The Great Plains Synfuels Plant near Beulah, N.D., began as a government response to the energy crisis of the 1970s. Since it began operations, the plant (now operated by the Dakota Gasification Co. - DGC), has been producing substitute natural gas from the state’s lignite deposits. It currently makes more than 54 billion cubic feet of natural gas a year using 6 million tons of lignite. The gas leaves the plant through a 2-foot-diameter pipeline and travels 34 miles south to the Northern Border Pipeline, which transports the gas to four pipeline companies for distribution in the eastern United States.

In addition to natural gas, Great Plains makes fertilizers, solvents, phenol, carbon dioxide and other chemicals. Carbon dioxide captured by the gasification process is placed into a pipeline and sent to Canada where it is used for enhanced oil recovery (EOR). Carbon dioxide is now part of an international venture for enhanced oil recovery in Canada. To date, the plant has captured more than 10 million tons of CO2 and sequestered more than 7.2 million tons.
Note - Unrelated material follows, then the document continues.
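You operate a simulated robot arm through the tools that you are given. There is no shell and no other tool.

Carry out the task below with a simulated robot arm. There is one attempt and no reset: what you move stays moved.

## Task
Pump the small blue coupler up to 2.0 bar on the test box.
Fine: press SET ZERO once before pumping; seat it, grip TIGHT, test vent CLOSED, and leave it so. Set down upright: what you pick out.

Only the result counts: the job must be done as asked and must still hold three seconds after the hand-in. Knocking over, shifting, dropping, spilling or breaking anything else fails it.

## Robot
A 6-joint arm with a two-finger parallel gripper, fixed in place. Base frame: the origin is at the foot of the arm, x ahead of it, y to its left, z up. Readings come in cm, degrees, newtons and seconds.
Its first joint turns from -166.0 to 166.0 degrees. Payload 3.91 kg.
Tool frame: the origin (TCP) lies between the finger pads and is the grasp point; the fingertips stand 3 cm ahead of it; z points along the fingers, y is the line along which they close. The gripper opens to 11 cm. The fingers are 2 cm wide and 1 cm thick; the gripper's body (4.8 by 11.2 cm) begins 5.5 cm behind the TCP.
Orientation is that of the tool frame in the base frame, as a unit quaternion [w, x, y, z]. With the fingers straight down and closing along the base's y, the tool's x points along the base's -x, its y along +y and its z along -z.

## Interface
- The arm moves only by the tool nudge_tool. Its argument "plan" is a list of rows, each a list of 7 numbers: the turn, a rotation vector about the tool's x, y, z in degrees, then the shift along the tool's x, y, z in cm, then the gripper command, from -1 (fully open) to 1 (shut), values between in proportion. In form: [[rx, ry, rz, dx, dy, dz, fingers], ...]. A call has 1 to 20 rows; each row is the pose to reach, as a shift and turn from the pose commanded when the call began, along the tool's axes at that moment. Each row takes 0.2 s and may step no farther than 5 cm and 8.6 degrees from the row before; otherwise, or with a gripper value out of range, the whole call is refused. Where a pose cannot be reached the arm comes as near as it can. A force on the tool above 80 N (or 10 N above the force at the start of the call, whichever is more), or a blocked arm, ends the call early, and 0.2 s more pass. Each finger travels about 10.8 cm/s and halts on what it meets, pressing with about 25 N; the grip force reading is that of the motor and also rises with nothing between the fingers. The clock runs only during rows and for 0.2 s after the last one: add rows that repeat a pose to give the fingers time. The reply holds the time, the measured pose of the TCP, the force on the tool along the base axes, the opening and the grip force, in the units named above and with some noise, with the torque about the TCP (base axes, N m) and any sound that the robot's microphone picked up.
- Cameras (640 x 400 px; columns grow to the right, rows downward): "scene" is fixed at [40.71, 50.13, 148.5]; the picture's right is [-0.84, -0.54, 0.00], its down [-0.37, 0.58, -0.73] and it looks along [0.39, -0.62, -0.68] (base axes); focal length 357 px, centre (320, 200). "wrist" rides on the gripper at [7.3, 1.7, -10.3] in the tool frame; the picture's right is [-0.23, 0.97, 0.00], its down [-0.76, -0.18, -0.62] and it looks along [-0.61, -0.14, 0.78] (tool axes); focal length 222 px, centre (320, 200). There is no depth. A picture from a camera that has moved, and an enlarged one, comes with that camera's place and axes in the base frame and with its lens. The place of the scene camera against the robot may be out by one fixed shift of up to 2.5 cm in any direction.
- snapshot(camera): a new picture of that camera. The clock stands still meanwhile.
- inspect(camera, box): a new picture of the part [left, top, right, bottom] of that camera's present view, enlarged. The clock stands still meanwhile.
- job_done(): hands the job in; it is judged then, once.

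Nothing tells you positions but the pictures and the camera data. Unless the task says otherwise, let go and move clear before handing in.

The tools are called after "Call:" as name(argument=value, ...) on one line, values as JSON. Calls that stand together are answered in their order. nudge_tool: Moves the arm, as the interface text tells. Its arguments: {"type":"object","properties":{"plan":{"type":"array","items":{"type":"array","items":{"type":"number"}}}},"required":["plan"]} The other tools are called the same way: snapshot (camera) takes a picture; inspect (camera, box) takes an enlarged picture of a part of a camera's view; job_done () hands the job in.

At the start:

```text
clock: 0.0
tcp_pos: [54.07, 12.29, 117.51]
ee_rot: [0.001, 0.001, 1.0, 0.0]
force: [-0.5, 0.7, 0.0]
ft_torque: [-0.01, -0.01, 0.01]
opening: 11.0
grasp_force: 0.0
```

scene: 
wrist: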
Purchased from the U.S. Department of Energy in 1988 by Basin Electric and operated by DGC, Great Plains struggled for years to achieve economic viability, due largely to low natural gas prices. But an uninterrupted period of much higher natural gas prices has helped the project turn the corner. In the last three years, project owners have repaid its loans and generated substantial revenue.

In May, Dakota Gasification paid DOE $39.2 million - the seventh payment under the terms of a revenue-sharing agreement. That lifted the total amount paid to DOE to date to $285.2 million. Taking into consideration the tax credit given up by Basin Electric, the total benefit to the federal government of selling the plant is $1.1 billion.